* [Challenges]:
(a) Please copy out the portion of the selected excerpt from "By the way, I" to "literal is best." without changes.
(b) Carry the selected excerpt on from its last sentence.

--- START Selected excerpt ---

U.S. Air Force Alaskan Command C-130’s would fly from their home base at Elmendorf (near Anchorage), fly to NARL  at Point Barrow, pick up our supplies, that had been put onto pallets and then left in the 24/7 summer sun for a day or two,  and then fly 2000 miles, drop our stuff on pallets tied to big parachutes, do a wing wave and fly off to Thule, Greenland, about 1000 miles to our south southeast.

A few asides:

By the way, I stopped drinking milk for these six months.  While other’s drank it sour or not.  Interesting.  Moving to Italy three years later, totally ended my milk drinking.  Italians don’t drink milk, only babies and they don’t get it from a carton.

Another interesting tidbit that you will wonder how you could have lived so long without knowing, in Korean, the translation for breast is milk tank and fish is water meat. Sometimes literal is best.

Back to the T-3.  These airdrops were scheduled for every three weeks starting in July until we got the hell out of there, when it was cold enough to build an ice runway and the C-130’s could land.  We would be getting low on food at the end of three weeks, so we did not like any delays, at all.  Winds too high?  Drop anyway.  The Air Force guys also didn’t want to have to come back, so pretty much we almost always got a drop close to schedule.  Obviously, they needed to be able to see our camp and the one time they did drop with 40 knot winds, we did lose a pallet that took off across the ice never to be seen again (well, Artie, the intrepid NARL guy I mentioned, who is featured in some of the polar crossing books of the 1960’s, did retrieve our mail).

--- END Selected excerpt ---
--- START Data provided ---

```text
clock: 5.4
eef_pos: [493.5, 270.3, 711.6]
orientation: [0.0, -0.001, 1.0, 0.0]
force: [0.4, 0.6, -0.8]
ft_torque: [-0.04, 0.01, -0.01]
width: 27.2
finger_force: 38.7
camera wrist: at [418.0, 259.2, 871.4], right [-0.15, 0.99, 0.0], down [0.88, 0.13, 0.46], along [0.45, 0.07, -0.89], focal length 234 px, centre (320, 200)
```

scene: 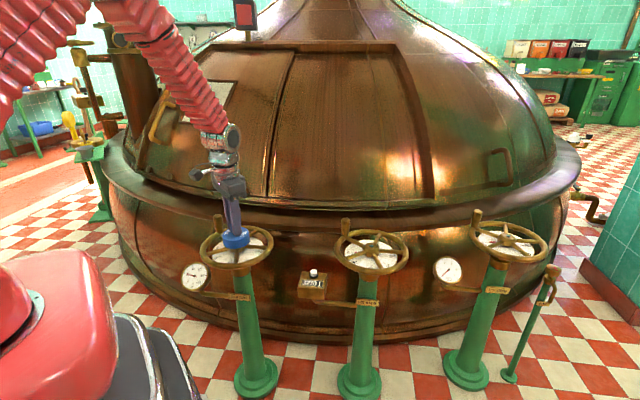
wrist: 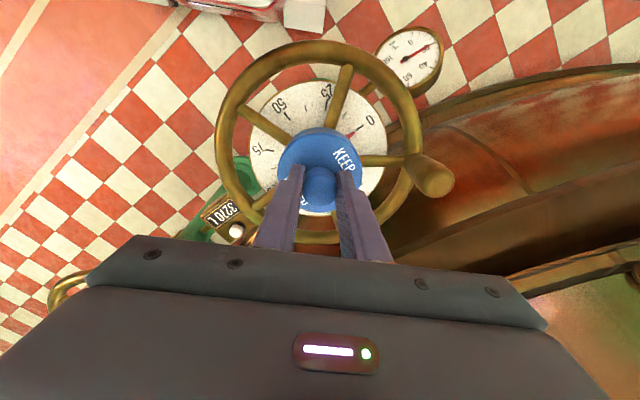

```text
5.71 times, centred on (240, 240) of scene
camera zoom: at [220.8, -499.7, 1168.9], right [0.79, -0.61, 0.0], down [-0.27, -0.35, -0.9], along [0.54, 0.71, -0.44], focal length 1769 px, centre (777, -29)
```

--- END Data provided ---

* [Answers given]:
(a)
By the way, I stopped drinking milk for these six months.  While other’s drank it sour or not.  Interesting.  Moving to Italy three years later, totally ended my milk drinking.  Italians don’t drink milk, only babies and they don’t get it from a carton.

Another interesting tidbit that you will wonder how you could have lived so long without knowing, in Korean, the translation for breast is milk tank and fish is water meat. Sometimes literal is best.

(b)
So we got deliveries and mail, but could send nothing out until the ice runway could be built.  Think of a situation in which you can get a letter every 3 weeks, but there is no way to send anything out—unimaginable today.  It was four months before we could get our mail out.  How was anyone to know they were still loved? How mankind survived 500,000 years without cell phones if not unimaginable, is certainly cruel and unusual punishment.

So no cell phones, no fax, no games, no TV, no nothing.  We did have a building, the old observatory, which was filled maybe a thousand paperbacks.  That was the entertainment.

Daylight was constant by the time we got there, having flown for two days all over northern Canada (NARL didn’t trust our 30-year old DC-3 plane to fly over the ocean).  The sun was up all the time.  The sun was actually hot and sometimes we would be out in T-shirts, even though the air temperature on the hottest days never goes above freezing!  Most days, temps were in the teens or low 20’s F.

We occasionally walked on the sea ice. Our work hut was on sea ice, because the sea ice was only 8 feet thick and we had a little derrick set up with a winch to haul nets and Nansen bottles in and out of the ocean.  During the height of the summer, there were melt ponds all over, like little, or sometimes big, lakes.  The blue ones were just on top of ice, but the black holes looked just like they sound, black, and I was terrified to go near them.  They were black because the ice had melted all the way through to the ocean, so one was looking at the arctic ocean.  Seals would occasionally pop their heads out. Falling in would have been a matter of life and death.  Sea ice grows from below and melts from above. So by August we needed to keep a heat lamp on in our hole for our net, otherwise it would freeze over within hours.

The camp did have one rifle, which we took with us whenever on the sea ice in case we encountered a polar bear.  Never did, much to my disappointment, but I stopped taking the rifle, because I thought I was going to shoot any bear anyway. Same reason I won’t have a weapon on the boat.  I never saw a polar bear, but I did see a few seals.

As the summer wound down, much of August was cloudy, very little snow though.  The arctic region is pretty much a dessert.  Just windy and cold.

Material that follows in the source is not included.